Baluze a rectifié et parfois complété les dates lorsqu’il a pu collationner son texte directement avec le BnF 3881.
Si rien n’indique que Pierre de Marca ait eu connaissance, directement ou indirectement, du contenu du Latin 3881 lorsqu’il rédigea le De concordia sacerdotii et imperii en 1641 25, ou le De primatu Lugdunensi et ceteris primatibus en 1644 26, il dut avoir plus tard la copie de Séguier entre les mains, puisque Philippe Labbe faisant la liste de conciles rassemblés par l’archevêque de Toulouse, signalait en 1661 la présence de ceux de Bénévent, Troia, Plaisance, Clermont, Toulouse et Latran dans un codex d’Aniane (« Ex codice ms. monasterii Anianensis in diœcesi Monspeliensi ») 27.
En 1663, lorsque Baluze republiait le De concordia, le Latin 3881 était entre les mains de Jean de Rignac, qui l’avait utilisé pour les copies insérées dans les actuels BnF Latins 8904, 8905, 8906 et 11849 28. On suppose que celles étudiées par Baluze étaient dans le Latin 11849, puisqu’il provient de la bibliothèque de Coislin 29, qui avait intégré celle de Séguier et qui passera à celle de l’abbaye de Saint-Germain-des-Prés et de là à la Bibliothèque nationale 30. Les liens entre Jean de Rignac et Séguier sont par ailleurs confirmés par un manuscrit de la Harley Collection à la British Library, n° 4395-4396, titré Decus occitanum ex antique nobilitate gentis Seguerianæ (généalogie des Séguier), écrit par le conseiller montpelliérain 31. Quand on se penche sur les copies de Baluze, en particulier sur les dates, on constate qu’elles reprennent d’abord le Latin 11849, puis sont corrigées suivant la lecture du Latin 3881, ce qui confirme qu’il a travaillé sur le premier avant de prendre connaissance du second.
Plus tard, en 1676 ou 1677, Baluze fera chercher les sources de ce recueil de conciles par les agents de Colbert en Languedoc, l’intendant d’Aguesseau et le trésorier de France Boudon ; ils verront l’original de ce manuscrit (le Latin 8906 ?) peu après dans la bibliothèque de Rignac 32.
Puisque les Latins 8906 et 11849 ont été mis en forme par Jean de Rignac en 1646, le Latin 3881 était déjà en sa possession à ce moment-là.
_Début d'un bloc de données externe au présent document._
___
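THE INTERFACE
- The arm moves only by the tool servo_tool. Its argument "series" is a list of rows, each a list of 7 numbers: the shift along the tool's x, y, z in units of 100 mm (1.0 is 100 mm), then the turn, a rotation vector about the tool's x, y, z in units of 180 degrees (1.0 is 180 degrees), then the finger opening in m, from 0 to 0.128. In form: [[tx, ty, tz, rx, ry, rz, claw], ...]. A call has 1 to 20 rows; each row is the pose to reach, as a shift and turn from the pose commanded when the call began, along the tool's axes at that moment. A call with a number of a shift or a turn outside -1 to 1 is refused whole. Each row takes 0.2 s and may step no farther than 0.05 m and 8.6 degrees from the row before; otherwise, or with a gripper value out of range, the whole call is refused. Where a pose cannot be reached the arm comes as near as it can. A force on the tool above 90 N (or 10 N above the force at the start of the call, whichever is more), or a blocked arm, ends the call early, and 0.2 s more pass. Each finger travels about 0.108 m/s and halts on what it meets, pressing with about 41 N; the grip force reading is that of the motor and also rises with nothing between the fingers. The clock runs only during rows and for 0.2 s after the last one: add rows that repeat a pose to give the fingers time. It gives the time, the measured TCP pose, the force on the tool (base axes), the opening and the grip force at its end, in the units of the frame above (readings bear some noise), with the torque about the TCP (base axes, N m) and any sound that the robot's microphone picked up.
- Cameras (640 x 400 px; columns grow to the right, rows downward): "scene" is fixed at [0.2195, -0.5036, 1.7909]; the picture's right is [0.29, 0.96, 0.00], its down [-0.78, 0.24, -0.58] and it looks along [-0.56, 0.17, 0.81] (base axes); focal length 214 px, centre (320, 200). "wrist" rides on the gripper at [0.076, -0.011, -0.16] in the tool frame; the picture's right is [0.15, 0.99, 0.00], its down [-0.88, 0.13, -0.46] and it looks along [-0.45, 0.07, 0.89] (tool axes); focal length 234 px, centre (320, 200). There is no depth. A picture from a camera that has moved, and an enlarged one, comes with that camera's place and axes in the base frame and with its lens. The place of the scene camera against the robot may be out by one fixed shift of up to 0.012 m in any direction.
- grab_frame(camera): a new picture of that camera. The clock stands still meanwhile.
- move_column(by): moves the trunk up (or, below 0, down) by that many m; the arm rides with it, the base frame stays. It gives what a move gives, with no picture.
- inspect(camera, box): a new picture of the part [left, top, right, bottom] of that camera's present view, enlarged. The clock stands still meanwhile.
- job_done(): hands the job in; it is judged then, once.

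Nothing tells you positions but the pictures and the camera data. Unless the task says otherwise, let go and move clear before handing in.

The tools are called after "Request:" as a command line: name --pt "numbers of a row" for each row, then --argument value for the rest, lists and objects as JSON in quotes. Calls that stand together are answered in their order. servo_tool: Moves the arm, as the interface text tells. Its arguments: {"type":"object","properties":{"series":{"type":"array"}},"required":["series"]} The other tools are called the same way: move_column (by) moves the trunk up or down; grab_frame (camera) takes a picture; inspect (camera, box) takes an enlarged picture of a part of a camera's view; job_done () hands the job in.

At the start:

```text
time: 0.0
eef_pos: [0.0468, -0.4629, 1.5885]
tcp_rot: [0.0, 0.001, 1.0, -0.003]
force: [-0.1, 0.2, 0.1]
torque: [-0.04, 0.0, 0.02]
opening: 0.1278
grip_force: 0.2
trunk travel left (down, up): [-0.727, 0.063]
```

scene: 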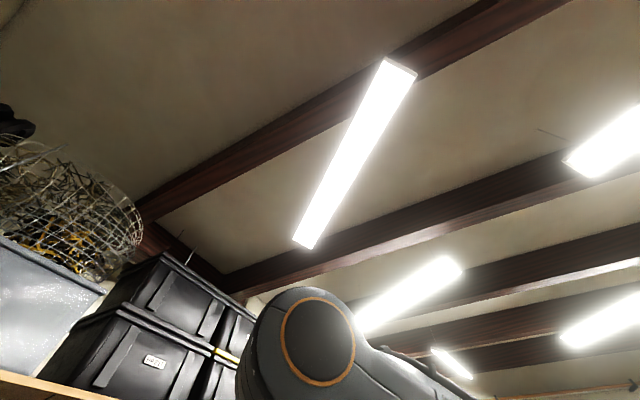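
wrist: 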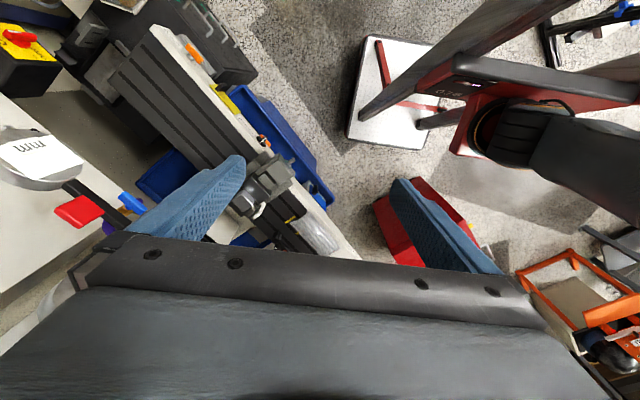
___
Sortait-il de l’abbaye d’Aniane comme le prétendait Baluze ? Nous pensons qu’il s’agit d’une confusion de sa part ou bien de celle d’un copiste : les dix premiers conciles du Latin 11849 étaient en effet extraits d’un manuscrit d’Aniane, mais Jean de Rignac n’apporte aucune précision sur l’origine de son codex (le Latin 3881), dont il n’y avait pas forcément lieu de se vanter 33. Peut-être était-il le fruit d’un des nombreux pillages qui affectèrent le Midi durant les Guerres de religion.
Il n’existe malheureusement pas de catalogue médiéval de la bibliothèque de l’abbaye d’Aniane où l’on pourrait éventuellement trouver une trace plus ancienne du Latin 3881, si tant est qu’il y ait jamais séjourné. Nous verrons néanmoins par la suite que le manuscrit a très certainement été produit dans le diocèse de Maguelone auquel elle appartenait.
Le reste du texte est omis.